## start RECORDED DATA
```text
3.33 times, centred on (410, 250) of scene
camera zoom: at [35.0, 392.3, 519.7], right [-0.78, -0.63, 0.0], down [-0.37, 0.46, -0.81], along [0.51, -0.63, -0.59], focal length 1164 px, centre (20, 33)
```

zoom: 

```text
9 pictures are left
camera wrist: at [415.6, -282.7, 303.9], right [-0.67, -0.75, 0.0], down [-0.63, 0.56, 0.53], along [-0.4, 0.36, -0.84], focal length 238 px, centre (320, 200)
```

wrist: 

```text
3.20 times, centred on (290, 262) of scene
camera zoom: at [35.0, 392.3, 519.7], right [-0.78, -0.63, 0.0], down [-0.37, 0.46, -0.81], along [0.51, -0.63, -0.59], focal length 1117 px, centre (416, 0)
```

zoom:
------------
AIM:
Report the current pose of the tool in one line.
## end RECORDED DATA
## start READING PASSAGE
My dear friend Astolfo gave me a prompt, “There are five things everybody should know about…” The first thing that came to my dust filled mind was shoes, but when I sat down to actually write, well, things took a different turn. So, here it is.
There are five things everybody should know about being a teacher. A lot of people think it’s an easy job, clearly they don’t remember themselves as kids, and I’m sure they’ve never stepped into a classroom full of the screaming, dangerous creatures that they call their precious children. Teaching, though rewarding, is a very difficult, tiring and demanding profession, and the next time you plan to jump on your kids’ teacher and yell at her for whatever you think is a perfect reason, think about:
1. Your kid? He/She is special, yes. FOR YOU. Best scenario, we have 15 to 20 students in the classroom, but usually there are up to 40 kids and only one teacher to tend to their needs, so, yeah, you migh think your child is the light of the universe, but in reality, he/she is another little person that doesn’t know how to differentiate their face of their ass.
2. Homework is not a punishment. You do realize that the only way your kid is going to learn how to read is by, well, reading, right? The same way he/she learned how to walk, talk and be the awesome/annoying being he/she is, the key is repetition, and there’s only so much we can do in the time we’re given. 5 – 8 hours a day, we teachers try to not only give them academic knowledge, we teach them habits and manners (which, parents, you should do at home and not throw your wolves at us), therefore there’s not enough time for kids to practice the skills they’ve acquired in class. Or did you think you were only getting the fun part? If kids think we’re evil, well, you’re going down with us.
3. Teachers have a life outside school. If you see your kids’ teacher at the mall, in a restaurant, at the movie theater, at the beach, wherever that it’s not the school, please, PLEASE, DO NOT ASK ABOUT YOUR CHILD’S GRADES, BEHAVIOR OR PERFORMANCE IN CLASS. We don’t call you for financial advise during the weekends, or ask about that weird lump that we got in our neck* (you know the word I’m thinking is not neck) when you drop your kid in the morning, so, please, respect that we are regular people that have lives and do things, just like you and any other human being.
4. And speaking about free time, we don’t have much of it. I’ts 5:00 p.m. and your work day has officially ended, you pack your things and leave your office, go home, where you can spend your time watching TV, surfing the web, going out with your family or doing the chores, whatever. We don’t get that. We are ALWAYS working. Our jobs start like an hour before yours, and when the kids leave? We have more work to do. Planning classes, doing research, checking exams, writing performance reports, grading essays, do you think that, what, a fairy does all of that? That we are magical beings with the power of mind reading and hieroglyphics translation skills? (by the way, refer to #2 and force your kid to do some calligraphy, if he/she wants to write like a doctor, he/she has to go through med school first) We have to take all that work and do it at home, where we also have to do the chores, share time with our families and try to have a life. Now that I think about it, we ARE kind of magical.
## end READING PASSAGE
AIM:
Provide the original wording of the reading passage from "2. Homework is" as far as "down with us.".

COMPLETED EXERCISE:
2. Homework is not a punishment. You do realize that the only way your kid is going to learn how to read is by, well, reading, right? The same way he/she learned how to walk, talk and be the awesome/annoying being he/she is, the key is repetition, and there’s only so much we can do in the time we’re given. 5 – 8 hours a day, we teachers try to not only give them academic knowledge, we teach them habits and manners (which, parents, you should do at home and not throw your wolves at us), therefore there’s not enough time for kids to practice the skills they’ve acquired in class. Or did you think you were only getting the fun part? If kids think we’re evil, well, you’re going down with us.